From close range, I could appreciate the purity of the color scheme, which ran from the light green of the grass to the dark green of the tarps around the court. There was no signage, other than an occasional tiny black Slazenger dog logo, which seemed to be purposely difficult to see. To an eye used to the heavy-handed security and chaotic commercialization common in the U.S., there was a sense of authority and order here that was palpable but restrained.
Best were the early evenings on the old Court 2, when you could watch the sun make its slow descent over the horizon from the press seats as the last match wound to its conclusion. These were the pros, but on grass it felt like they were playing tennis in someone’s backyard, the most famous backyard court of all. As the evening wore on, more towering red buses crossed paths outside the club. But inside, thankfully, a tennis fan had nowhere else to go, nowhere better to be. Watching the players in white, you could feel like you were watching something eternal and unchanging. From the front row there, I watched Serena lose to Jill Craybas (yes, that happened). She walked past me as she walked off court; when she saw me there with my pen and notebook in my hand, she put up her hand to let me know she wasn't going to be signing any autographs.

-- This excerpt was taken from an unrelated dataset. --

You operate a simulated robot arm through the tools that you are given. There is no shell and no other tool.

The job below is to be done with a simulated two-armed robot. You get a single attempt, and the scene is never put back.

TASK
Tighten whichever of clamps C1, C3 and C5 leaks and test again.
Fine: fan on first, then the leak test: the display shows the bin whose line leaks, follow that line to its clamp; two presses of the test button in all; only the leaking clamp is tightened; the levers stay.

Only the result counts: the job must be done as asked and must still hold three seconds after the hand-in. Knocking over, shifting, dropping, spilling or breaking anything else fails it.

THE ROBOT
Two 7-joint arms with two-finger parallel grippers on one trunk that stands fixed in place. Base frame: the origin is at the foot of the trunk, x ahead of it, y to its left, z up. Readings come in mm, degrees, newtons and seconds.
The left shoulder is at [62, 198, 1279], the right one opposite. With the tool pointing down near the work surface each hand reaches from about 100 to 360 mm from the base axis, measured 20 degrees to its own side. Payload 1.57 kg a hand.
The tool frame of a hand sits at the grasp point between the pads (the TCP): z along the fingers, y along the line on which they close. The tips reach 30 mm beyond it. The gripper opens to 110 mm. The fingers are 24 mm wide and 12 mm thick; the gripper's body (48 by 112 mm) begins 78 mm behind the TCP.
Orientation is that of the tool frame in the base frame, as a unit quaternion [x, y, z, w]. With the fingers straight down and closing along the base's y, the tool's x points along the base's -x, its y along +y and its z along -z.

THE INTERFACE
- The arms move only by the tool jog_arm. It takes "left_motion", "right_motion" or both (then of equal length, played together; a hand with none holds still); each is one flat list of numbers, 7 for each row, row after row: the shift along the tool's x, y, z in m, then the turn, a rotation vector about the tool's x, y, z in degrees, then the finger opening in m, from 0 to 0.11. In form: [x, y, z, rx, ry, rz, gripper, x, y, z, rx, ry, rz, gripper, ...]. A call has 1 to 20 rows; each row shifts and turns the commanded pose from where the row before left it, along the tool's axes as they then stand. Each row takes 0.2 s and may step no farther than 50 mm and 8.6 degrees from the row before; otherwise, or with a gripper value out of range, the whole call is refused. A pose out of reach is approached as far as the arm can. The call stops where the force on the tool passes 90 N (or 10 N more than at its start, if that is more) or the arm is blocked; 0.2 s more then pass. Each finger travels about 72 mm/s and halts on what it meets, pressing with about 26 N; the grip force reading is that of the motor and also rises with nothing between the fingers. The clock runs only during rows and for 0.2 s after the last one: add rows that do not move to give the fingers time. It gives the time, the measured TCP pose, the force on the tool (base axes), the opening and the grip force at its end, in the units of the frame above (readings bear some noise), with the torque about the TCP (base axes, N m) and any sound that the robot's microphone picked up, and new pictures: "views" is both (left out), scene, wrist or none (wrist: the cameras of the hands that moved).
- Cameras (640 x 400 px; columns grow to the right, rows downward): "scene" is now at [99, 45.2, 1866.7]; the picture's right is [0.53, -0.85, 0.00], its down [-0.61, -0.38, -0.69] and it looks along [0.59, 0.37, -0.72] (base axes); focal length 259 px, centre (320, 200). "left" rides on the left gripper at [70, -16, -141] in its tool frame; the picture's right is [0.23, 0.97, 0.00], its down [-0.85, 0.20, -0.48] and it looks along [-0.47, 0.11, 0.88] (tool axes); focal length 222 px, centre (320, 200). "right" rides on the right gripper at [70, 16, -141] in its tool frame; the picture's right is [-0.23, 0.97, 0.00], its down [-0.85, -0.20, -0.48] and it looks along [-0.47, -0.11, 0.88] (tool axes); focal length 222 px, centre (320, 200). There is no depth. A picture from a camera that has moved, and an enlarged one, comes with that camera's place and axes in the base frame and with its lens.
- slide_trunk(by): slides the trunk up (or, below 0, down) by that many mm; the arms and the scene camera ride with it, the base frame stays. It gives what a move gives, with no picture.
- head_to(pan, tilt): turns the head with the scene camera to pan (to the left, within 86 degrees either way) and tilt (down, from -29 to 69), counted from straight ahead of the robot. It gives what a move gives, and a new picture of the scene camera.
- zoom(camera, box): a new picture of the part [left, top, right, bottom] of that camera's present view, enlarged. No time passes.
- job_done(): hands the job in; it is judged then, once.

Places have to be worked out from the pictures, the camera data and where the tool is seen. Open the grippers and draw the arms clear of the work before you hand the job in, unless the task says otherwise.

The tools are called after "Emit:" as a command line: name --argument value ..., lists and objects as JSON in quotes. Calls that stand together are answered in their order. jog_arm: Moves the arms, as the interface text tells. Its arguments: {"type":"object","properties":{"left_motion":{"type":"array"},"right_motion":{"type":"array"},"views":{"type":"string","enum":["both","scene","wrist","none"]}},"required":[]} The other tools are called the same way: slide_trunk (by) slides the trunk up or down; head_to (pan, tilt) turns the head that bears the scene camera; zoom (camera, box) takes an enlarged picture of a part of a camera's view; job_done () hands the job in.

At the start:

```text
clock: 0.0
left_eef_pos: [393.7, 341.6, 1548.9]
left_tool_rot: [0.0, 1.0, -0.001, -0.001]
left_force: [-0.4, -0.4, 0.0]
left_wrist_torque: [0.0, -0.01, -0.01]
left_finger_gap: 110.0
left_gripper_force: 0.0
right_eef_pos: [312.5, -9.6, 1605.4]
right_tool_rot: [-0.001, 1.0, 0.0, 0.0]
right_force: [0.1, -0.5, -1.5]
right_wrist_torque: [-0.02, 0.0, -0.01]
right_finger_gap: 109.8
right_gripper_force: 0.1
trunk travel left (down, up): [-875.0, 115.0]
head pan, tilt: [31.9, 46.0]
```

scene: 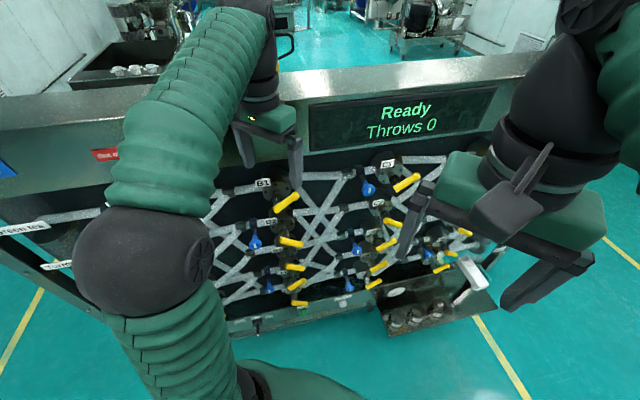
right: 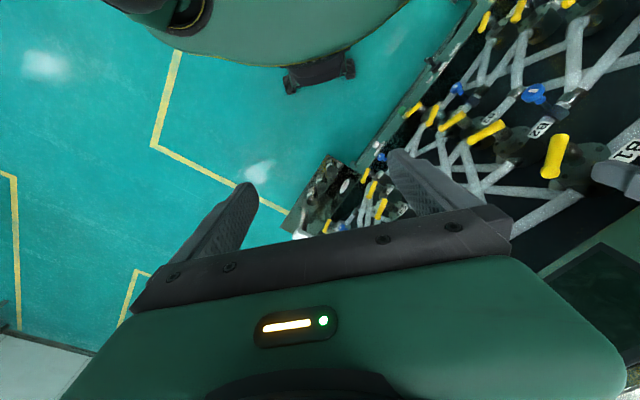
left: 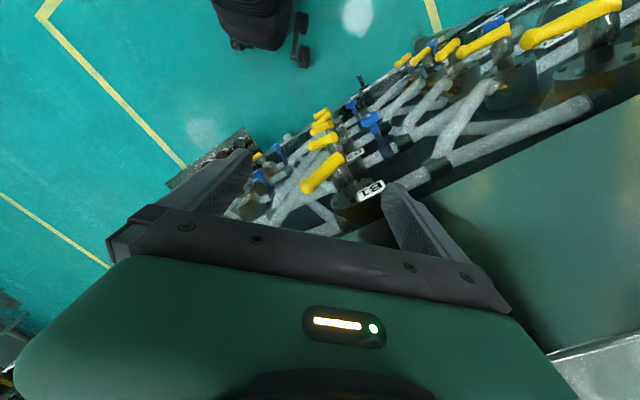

Everything, including Wimbledon, changes. Today, watching Sloane Stephens, who was 11 years old in 2005, I wished I could still see the Crow’s Nest and watch the double-deckers come and go—both of them told me exactly where I was. This time I had didn't have those distinctive markers, and I wasn’t quite as close to the court, no longer inside the action. But I was still here, in the Graveyard reborn, and that was close enough.